Write the next part of the source passage, the one that starts with "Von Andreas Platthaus".
>> START SOURCE PASSAGE
Von Andreas Platthaus
Joseph Conrad hatte nichts übrig für Dostojewski: "Ich weiß nicht, wofür D. steht, aber ich weiß, er ist zu russisch für mich. Hört sich für mich an wie wildes Geschrei aus prähistorischen Zeiten." Diese Mitteilung aus dem Jahr 1912 klingt gerade verblüffend aktuell, zumal wenn man bedenkt, dass Conrad zwar russischer Staatsbürger von Geburt war, aber einer polnischen Familie entstammte, die auf dem Gebiet der heutigen Ukraine lebte. Andererseits überrascht die Ablehnung angesichts der thematischen Nähe beider Schriftsteller: Wer sonst in der Weltliteratur hat derart prominent die Frage nach Schuld und Sühne in den Mittelpunkt jeweils eines großen Romans gestellt - auch wenn Dostojewskis berühmtes Buch ja nur in Deutschland lange diesen Titel trug (bis Svetlana Geiers Neuübersetzung die originalgetreue Benennung als "Verbrechen und Strafe" durchsetzte)? Conrads einschlägiges Werk ist "Lord Jim". Keine andere literarische Figur außer eben Raskolnikow gibt beredter Auskunft über die Qual der Moral als jener Mann, der einfach Jim genannt wird - "er hatte natürlich noch einen Namen, aber er hütete sich, ihn auszusprechen", heißt es bei Conrad: "Sein Inkognito, löchrig wie ein Sieb, sollte keine Person verschleiern, sondern ein Faktum." Dieses Faktum, das im Gegensatz zu Dostojewskis Protagonisten kein mörderisches ist, bezeichnet die große Schuld des Seemanns.
"Lord Jim" erschien im Jahr 1900, als Conrad dreiundvierzig Jahre alt war, längst in London lebte und auf Englisch schrieb. Im Jahr zuvor erst war mit großem Erfolg "Herz der Finsternis" publiziert worden, das heute berühmteste Buch des Schriftstellers, in dem eine andere, allerdings überindividuelle Frage von Schuld verhandelt wurde: der Sündenfall des Kolonialismus. Erzählt wird davon paradoxerweise im Rahmen einer gemütlichen britischen Abendgesellschaft von einem Seefahrer namens Marlow - und dasselbe Ambiente und denselben Erzähler wird dann auch "Lord Jim" aufweisen. Aber in diesem Roman berichtet Marlow von einem Versagen, das ganz individueller Natur ist, weil Jim im Moment höchster Seenot die ihm anvertrauten Passagiere im Stich gelassen hat. Obwohl das Schiff dann doch nicht gesunken ist, ging er vor Gericht seiner Patente verlustig, doch noch weitaus schwerer wiegt für ihn das persönliche Schuldgefühl. Für den weitaus größten Teil des in deutscher Übersetzung mehr als fünfhundertseitigen Romans ist Jim auf der Flucht vor seinem Ruf, doch es war, als sollte ihn die Scham immer wieder überholen.
>> END SOURCE PASSAGE
>> START STORED ROWS
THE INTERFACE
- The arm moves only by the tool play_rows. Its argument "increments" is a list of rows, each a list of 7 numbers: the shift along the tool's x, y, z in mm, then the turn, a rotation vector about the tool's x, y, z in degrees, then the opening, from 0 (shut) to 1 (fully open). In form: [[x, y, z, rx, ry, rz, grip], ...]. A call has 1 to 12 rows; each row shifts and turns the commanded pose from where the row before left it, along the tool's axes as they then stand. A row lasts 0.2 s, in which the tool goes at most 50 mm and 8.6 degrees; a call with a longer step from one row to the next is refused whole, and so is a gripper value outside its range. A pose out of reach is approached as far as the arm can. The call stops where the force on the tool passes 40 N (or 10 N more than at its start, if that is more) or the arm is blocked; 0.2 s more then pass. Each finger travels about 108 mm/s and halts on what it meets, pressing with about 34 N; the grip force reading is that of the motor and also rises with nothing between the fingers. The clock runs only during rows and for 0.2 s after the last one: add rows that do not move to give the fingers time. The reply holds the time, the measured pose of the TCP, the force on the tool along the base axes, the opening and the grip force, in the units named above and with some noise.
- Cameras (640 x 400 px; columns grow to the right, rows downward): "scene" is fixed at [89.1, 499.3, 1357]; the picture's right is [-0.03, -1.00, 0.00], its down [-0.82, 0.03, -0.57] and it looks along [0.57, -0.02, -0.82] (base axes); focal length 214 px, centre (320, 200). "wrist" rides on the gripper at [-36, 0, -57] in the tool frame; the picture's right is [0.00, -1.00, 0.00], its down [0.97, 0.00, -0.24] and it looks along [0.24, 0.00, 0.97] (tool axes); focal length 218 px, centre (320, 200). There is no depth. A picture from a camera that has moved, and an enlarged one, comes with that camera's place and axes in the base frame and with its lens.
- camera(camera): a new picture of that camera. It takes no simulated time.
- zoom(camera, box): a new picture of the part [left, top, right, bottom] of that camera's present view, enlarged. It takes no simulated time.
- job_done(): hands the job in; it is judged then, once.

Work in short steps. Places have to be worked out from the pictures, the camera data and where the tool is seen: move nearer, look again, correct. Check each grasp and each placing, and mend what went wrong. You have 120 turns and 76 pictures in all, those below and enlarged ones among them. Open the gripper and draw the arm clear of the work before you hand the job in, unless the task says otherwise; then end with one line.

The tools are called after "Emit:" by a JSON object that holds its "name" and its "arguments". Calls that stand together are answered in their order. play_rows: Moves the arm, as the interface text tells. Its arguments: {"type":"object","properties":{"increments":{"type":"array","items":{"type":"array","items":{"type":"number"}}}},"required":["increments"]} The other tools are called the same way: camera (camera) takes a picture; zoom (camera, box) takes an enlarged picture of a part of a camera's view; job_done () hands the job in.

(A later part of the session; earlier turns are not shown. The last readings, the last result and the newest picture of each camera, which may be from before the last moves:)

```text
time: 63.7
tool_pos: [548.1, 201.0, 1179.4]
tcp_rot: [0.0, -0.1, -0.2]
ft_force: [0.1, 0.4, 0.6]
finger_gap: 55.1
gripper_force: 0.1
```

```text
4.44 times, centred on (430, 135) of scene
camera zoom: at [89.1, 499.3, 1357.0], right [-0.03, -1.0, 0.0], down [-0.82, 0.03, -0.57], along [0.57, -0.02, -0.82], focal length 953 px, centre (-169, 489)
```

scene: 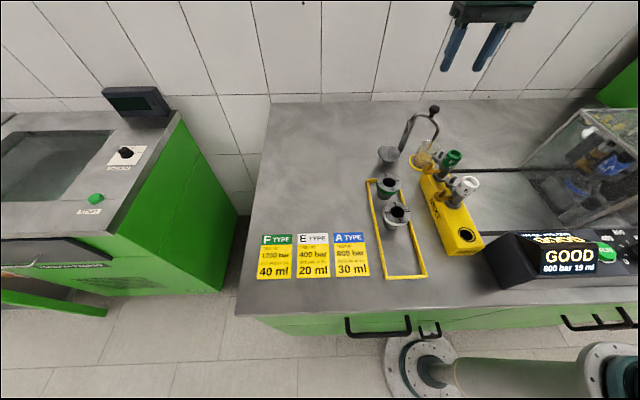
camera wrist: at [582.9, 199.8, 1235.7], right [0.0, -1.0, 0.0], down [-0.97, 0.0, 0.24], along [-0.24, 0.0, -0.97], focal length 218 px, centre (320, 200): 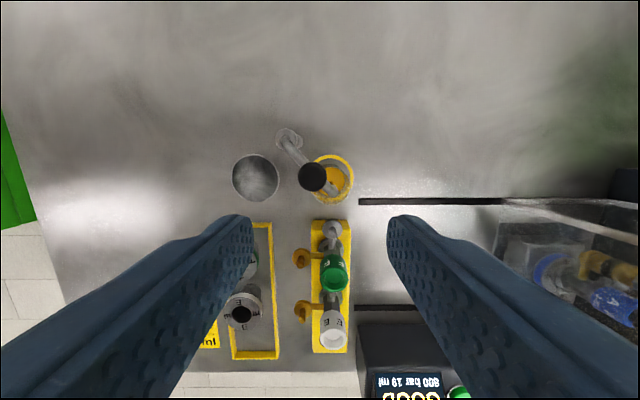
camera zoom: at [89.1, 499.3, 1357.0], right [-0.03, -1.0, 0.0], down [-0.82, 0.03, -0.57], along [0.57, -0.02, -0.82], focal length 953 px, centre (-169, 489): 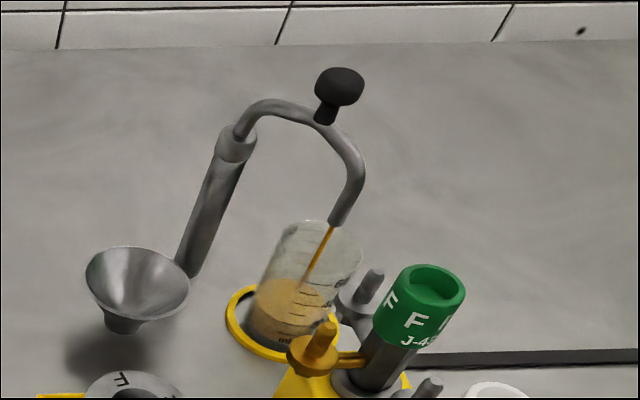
>> END STORED ROWS
>> START STORED ROWS
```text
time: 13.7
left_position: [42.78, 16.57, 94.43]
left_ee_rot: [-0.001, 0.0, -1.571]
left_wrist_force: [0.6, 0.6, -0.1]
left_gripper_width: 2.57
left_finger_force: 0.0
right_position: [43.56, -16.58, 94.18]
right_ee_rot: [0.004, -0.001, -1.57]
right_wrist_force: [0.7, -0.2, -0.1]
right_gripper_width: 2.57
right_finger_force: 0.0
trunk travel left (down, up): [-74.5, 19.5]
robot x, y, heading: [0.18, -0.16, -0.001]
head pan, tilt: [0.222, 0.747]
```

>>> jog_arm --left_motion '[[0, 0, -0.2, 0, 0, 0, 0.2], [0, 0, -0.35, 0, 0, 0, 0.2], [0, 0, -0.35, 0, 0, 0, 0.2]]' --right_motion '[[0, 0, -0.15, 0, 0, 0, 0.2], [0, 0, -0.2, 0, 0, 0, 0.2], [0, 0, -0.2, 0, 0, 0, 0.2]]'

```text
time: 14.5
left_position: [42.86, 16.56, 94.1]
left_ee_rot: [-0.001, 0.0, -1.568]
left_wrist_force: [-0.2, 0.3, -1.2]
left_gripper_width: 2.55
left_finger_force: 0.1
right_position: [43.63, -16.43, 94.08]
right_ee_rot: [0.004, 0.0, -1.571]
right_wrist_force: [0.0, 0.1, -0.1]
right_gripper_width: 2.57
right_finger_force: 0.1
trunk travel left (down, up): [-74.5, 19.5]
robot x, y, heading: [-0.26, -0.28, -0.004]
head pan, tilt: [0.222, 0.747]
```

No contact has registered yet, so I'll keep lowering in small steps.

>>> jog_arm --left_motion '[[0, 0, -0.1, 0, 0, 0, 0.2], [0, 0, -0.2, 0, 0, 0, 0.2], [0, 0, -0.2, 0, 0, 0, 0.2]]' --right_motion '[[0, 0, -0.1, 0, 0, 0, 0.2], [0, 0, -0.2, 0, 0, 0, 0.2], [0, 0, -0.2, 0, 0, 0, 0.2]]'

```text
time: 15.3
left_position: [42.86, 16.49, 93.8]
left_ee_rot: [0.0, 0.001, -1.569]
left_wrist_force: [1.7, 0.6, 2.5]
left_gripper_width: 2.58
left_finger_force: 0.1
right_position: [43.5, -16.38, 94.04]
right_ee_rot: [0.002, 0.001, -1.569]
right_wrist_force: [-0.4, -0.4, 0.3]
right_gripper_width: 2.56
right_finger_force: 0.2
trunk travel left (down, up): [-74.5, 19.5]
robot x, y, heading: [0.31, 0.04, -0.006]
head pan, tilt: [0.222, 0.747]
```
>> END STORED ROWS
RESULT OF THE TASK:
Wer "Lord Jim" heute liest, zumal als Deutscher, kann auf die Konsequenz, mit der Conrad diesen an sich selbst verzweifelnden, aber sich nach außen auch ständig gegen den Schuldvorwurf verteidigenden Menschen porträtiert, kaum anders als mit Beklemmung reagieren - zu genau nimmt der Roman schon die Frage der Verantwortung für Unterlassung vorweg, die angesichts der zunehmenden Scheußlichkeiten in der Zeit seit seinem Erscheinen immer drückender geworden ist: vom feigen Wegsehen in der Diktatur bis hin zur verfehlten deutschen Russlandpolitik. Es ist somit genau der richtige Moment für eine Lektüre von "Lord Jim". Doch nichts taugt im Buchhandel besser dazu, Klassiker aus fremden Sprachen aktuell erscheinen zu lassen, als eine Neuübertragung. Zumal dann, wenn dafür ein Übersetzer wie Michael Walter verantwortlich zeichnet, dessen Reputation und Erfolg ihm mittlerweile erlauben, sich seine Projekte auszusuchen. Die dankenswerterweise seit mehr als zwanzig Jahren unbeirrt fortgesetzte Reihe des Hanser-Verlags mit Klassiker-Neuübersetzungen hat Walter schon 2015 mit Henry James' "Gesandten" bereichert; nun folgt also "Lord Jim".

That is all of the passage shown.